Vigie, juillet 2014

 

 

 

ALERTE ORANGE

 

 

Alerte orange aux orages, qui arrivent par l’ouest à vive allure. Vigie vigilante j’ouvre les yeux et les fenêtres, je me saisis des jumelles, du carnet, de l’appareil photo. Je me tiens prêt.  

Déjà le ciel blanchit et l’atmosphère se tend. On entend au lointain les premiers grondements. Des rafales tièdes font battre les portes, plient les bouleaux, affolent les carillons. Sur l’échine de Bramefarine passe la lueur d’un premier éclair furtif comme un soubresaut de bête effleurée par un fil électrique.

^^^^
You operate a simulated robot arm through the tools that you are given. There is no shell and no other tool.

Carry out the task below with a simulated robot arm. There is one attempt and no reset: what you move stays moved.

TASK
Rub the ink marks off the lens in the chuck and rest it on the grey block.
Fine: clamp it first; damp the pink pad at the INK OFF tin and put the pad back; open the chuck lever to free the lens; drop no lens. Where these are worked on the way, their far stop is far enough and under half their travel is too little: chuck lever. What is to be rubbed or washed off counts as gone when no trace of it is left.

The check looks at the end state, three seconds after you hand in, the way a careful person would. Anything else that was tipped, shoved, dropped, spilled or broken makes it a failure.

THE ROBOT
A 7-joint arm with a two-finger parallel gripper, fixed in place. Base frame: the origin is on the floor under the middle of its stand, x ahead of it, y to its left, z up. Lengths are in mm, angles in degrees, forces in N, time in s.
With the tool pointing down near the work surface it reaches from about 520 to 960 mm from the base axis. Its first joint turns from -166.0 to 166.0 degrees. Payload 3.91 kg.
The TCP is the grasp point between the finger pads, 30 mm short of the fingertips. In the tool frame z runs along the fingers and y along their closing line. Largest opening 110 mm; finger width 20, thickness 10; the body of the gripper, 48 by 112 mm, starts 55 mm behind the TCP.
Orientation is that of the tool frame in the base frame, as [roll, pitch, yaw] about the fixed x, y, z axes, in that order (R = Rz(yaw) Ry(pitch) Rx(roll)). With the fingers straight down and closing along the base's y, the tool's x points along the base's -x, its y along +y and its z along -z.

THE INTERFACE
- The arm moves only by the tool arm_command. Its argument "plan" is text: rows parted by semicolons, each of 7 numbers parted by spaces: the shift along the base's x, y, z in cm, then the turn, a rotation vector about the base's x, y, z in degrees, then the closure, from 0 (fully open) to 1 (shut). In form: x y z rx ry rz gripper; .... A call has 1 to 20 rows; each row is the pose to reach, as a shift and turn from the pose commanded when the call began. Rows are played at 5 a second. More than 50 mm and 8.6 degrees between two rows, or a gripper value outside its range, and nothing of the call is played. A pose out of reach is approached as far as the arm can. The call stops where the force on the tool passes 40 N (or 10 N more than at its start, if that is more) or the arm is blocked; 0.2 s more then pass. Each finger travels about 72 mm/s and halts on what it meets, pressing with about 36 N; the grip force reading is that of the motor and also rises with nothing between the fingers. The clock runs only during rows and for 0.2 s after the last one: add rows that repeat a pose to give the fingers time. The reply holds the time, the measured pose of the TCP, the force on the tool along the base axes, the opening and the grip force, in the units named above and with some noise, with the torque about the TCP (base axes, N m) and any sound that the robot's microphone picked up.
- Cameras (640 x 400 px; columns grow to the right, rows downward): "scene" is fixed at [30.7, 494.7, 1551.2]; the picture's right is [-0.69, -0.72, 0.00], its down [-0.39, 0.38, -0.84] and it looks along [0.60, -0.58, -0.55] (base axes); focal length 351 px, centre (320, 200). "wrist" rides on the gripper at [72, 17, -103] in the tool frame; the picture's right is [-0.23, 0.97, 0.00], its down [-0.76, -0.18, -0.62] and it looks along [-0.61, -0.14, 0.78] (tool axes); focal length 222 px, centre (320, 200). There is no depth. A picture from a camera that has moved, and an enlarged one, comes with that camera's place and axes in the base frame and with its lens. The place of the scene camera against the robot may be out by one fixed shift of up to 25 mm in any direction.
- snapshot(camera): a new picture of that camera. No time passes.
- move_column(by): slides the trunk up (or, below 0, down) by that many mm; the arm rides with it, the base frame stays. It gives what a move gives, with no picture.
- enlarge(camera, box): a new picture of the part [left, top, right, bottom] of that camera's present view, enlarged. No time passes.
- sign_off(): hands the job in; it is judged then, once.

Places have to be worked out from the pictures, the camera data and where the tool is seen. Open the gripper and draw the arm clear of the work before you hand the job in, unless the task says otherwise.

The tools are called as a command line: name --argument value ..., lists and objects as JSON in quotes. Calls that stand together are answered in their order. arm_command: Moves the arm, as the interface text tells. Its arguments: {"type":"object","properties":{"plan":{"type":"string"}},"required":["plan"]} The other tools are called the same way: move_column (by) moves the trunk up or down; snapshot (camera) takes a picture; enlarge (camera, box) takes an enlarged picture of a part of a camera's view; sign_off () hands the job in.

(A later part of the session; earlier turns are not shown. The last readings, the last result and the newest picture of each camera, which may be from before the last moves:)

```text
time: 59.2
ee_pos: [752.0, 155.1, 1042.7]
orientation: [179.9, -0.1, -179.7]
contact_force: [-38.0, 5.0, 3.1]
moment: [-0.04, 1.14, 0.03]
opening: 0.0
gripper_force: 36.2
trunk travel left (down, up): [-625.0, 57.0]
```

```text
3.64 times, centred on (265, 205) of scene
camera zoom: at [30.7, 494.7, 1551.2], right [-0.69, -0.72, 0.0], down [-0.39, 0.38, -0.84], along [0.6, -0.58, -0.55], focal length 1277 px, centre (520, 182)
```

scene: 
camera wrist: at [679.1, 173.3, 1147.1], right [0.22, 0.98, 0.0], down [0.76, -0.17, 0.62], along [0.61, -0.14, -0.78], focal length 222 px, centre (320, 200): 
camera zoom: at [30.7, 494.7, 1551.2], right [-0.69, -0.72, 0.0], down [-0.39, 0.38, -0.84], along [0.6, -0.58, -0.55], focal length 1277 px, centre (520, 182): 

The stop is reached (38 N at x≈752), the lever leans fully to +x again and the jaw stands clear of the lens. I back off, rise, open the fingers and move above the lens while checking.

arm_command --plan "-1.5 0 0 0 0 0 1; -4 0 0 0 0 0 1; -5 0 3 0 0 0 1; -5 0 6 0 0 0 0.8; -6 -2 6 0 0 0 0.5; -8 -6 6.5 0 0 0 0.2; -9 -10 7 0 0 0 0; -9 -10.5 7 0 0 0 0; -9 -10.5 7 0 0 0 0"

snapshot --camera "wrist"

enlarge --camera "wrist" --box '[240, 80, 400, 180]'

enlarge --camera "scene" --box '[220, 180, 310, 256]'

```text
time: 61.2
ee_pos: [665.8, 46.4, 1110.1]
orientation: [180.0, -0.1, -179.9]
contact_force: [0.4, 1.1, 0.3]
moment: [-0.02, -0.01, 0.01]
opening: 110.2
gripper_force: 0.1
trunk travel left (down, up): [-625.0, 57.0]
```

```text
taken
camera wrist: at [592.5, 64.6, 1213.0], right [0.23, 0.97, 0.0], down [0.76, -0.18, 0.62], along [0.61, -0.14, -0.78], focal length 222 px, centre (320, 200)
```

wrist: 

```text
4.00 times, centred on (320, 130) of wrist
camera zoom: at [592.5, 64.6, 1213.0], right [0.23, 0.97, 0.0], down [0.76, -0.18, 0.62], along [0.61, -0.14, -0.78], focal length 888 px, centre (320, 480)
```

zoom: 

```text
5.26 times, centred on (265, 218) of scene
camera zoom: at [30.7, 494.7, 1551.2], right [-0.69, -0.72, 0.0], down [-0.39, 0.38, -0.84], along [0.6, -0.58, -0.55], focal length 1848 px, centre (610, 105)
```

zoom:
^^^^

La radio parle de pluies violentes sur les Pyrénées atlantiques, et l’on sent bien le souffle moite qui monte de là-bas. Les châtaigniers en fleurs semblent sauter sur place. Une jeune buse traverse lourdement le jardin et, dédaignant les recommandations des services météorologiques qui préconisent de s’abriter « hors des zones boisées », se pose à l’orée du bois sur une branche basse…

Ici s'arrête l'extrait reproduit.